A pretty serious sound system was set up for the show, and we were surprised to hear the music selection with thumping beats and a steady groove.
A group of young men are ready for the the traditional dance at Souq Al Qattara in Al Ain, UAE
The Traditional Dance at Souq Al Qattara
Two young boys joined in the fun and danced along to the beat. They juggled their toy rifles, throwing them high in the air and trying their best to catch them again.
The anti-gun part of me was a bit reluctant to take a liking to this display. Still, I told myself, this is a tradition here, and remembering the many sheik portraits over the last couple of weeks, you see them with their rifles—a necessary tool trying to survive in the desert.
The boys spotted my camera quickly and were very aware of me being there.

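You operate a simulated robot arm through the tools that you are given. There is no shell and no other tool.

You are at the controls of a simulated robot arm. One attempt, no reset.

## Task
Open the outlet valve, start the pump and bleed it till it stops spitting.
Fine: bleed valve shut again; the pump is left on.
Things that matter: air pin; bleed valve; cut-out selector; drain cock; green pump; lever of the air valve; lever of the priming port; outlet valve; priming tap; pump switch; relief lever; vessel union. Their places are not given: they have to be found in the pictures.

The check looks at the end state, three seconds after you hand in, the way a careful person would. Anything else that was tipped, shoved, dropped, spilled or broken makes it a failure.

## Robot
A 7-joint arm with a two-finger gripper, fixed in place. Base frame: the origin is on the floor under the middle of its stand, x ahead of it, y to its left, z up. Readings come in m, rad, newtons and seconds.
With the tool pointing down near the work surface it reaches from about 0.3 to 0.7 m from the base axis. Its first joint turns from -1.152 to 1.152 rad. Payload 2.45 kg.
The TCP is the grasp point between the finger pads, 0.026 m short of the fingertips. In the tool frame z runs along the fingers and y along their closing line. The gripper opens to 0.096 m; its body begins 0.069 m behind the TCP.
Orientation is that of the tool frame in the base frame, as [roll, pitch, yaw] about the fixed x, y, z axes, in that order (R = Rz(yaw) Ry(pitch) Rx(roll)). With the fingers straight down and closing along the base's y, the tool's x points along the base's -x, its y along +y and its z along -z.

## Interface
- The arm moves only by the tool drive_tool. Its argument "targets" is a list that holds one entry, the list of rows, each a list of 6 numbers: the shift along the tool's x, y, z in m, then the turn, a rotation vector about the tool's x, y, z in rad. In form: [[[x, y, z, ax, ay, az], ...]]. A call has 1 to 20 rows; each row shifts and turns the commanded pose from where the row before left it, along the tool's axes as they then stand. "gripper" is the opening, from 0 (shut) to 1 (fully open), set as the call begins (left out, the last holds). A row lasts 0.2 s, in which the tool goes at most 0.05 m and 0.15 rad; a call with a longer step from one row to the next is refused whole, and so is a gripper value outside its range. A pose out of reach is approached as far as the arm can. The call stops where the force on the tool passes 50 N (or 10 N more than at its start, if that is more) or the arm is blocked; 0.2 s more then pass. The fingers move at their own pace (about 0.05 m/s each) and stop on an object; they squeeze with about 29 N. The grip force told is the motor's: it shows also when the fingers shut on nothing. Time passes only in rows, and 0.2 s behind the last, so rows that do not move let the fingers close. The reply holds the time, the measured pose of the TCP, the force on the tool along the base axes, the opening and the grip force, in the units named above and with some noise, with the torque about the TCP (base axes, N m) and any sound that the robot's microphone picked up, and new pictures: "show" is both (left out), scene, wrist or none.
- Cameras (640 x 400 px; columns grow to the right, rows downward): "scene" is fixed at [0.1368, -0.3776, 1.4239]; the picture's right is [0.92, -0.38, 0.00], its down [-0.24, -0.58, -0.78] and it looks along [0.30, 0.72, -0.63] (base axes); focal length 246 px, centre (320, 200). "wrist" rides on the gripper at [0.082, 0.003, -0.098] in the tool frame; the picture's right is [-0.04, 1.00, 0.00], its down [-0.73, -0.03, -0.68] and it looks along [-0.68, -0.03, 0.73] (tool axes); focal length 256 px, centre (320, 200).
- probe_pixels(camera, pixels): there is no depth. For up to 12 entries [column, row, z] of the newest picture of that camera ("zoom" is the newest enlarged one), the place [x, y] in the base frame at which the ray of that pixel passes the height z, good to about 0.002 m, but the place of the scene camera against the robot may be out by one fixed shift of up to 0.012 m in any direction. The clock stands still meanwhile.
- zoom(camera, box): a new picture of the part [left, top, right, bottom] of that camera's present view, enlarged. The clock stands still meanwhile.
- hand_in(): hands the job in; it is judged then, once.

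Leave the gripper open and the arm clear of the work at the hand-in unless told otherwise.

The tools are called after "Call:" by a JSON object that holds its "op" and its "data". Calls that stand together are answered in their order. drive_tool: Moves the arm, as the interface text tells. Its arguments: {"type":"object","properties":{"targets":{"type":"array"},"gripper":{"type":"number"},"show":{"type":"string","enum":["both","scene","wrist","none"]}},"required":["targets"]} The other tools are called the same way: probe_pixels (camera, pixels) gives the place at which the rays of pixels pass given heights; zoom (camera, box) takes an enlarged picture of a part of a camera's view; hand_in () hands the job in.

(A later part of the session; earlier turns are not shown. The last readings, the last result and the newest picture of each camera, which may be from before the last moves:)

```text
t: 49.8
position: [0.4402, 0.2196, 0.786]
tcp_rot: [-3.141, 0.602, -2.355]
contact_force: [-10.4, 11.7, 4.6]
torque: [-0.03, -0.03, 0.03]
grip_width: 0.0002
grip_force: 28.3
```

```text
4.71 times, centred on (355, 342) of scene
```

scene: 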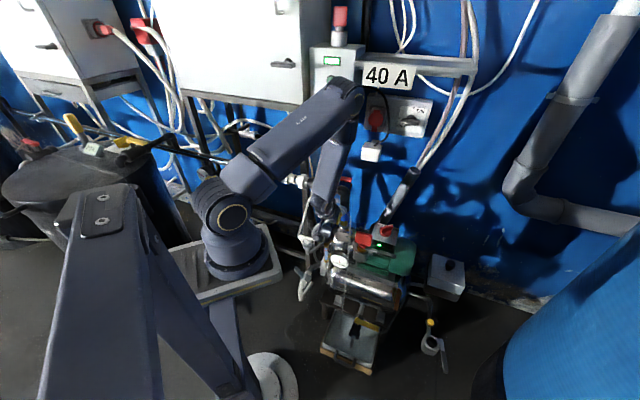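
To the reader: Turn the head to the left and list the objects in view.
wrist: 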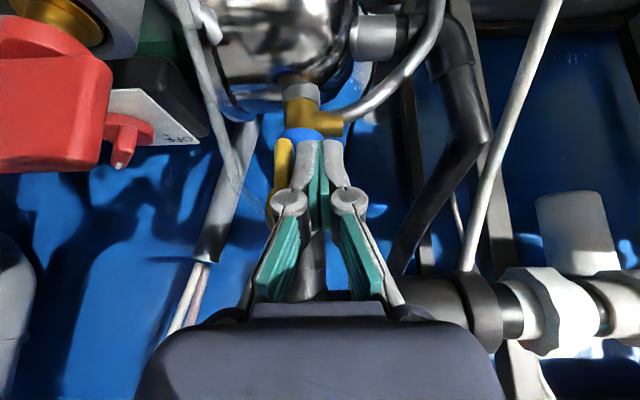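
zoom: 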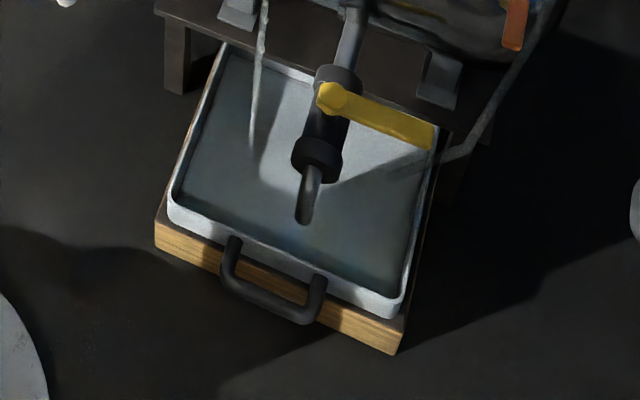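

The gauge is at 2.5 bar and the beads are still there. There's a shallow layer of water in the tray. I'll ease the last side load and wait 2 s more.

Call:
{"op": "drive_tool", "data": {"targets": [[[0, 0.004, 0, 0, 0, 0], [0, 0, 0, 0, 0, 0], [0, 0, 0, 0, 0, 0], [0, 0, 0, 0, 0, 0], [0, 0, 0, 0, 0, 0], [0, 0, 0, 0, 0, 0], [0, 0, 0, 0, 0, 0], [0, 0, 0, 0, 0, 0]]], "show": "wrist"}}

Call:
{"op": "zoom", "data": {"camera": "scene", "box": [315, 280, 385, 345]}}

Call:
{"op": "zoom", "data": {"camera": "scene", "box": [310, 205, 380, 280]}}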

You could see that extra concentration was put into the maneuvers.
The two young boys performing at Souq Al Qattara in Al Ain
We also sampled the local food introduced to us by a former Emirati general, who told us he had visited Ottawa, Canada, and had skated the Rideau Canal in the bitter cold.
After sampling the cabbage rolls and the delicious “balls”, which I do not know the name of, we decided to make this our dinner.
Al Ain Camel Souk
It was a lazy afternoon at the camel souk. We started driving the car around a huge suburban livestock market directly behind the Bawadi Mall in Al Ain.
It did not look like much was going on, but I pulled up my socks and decided to get out of the car to capture a few close-up shots.
At the Al Ain Camel Souk, United Arab Emirates
Then, it seemed, a flurry of activity began to unfold out of nowhere. Four or five trucks arrived with camels in the back.
Horns beeped, and dust was kicked up as about fifty men sauntered in from neighboring stalls to view or help with the arrival of new camels.
I am sure this scene happens frequently, but I feel fortunate it happened while we explored the area.
The camels were not thrilled to be moved around and voiced their opinion with their distinctive low growl as they were shuffled from the trucks to the stalls.
Camels are delivered to the Camel Market in Al Ain
Al Ain FC Soccer Stadium
We are soccer fans and grabbed the chance to catch two games while in Al Ain. The first game was between Al Ain and Al Wasl. We paid $4.00 for our tickets. It was good value for money, no doubt.
The level of soccer was impressive, and the home team won 3-0. During our visit, Al Ain topped the UAE League, which translated to an amazing atmosphere inside and outside the stadium.
Al Ain FC plays a home game at the Hazza bin Zayed Stadium in Al Ain, UAE
Al Ain was an adventure like no other for us, and we hope you don’t miss the chance to go out of your way from the big cities of Dubai and Abu Dhabi. It will be well worth it.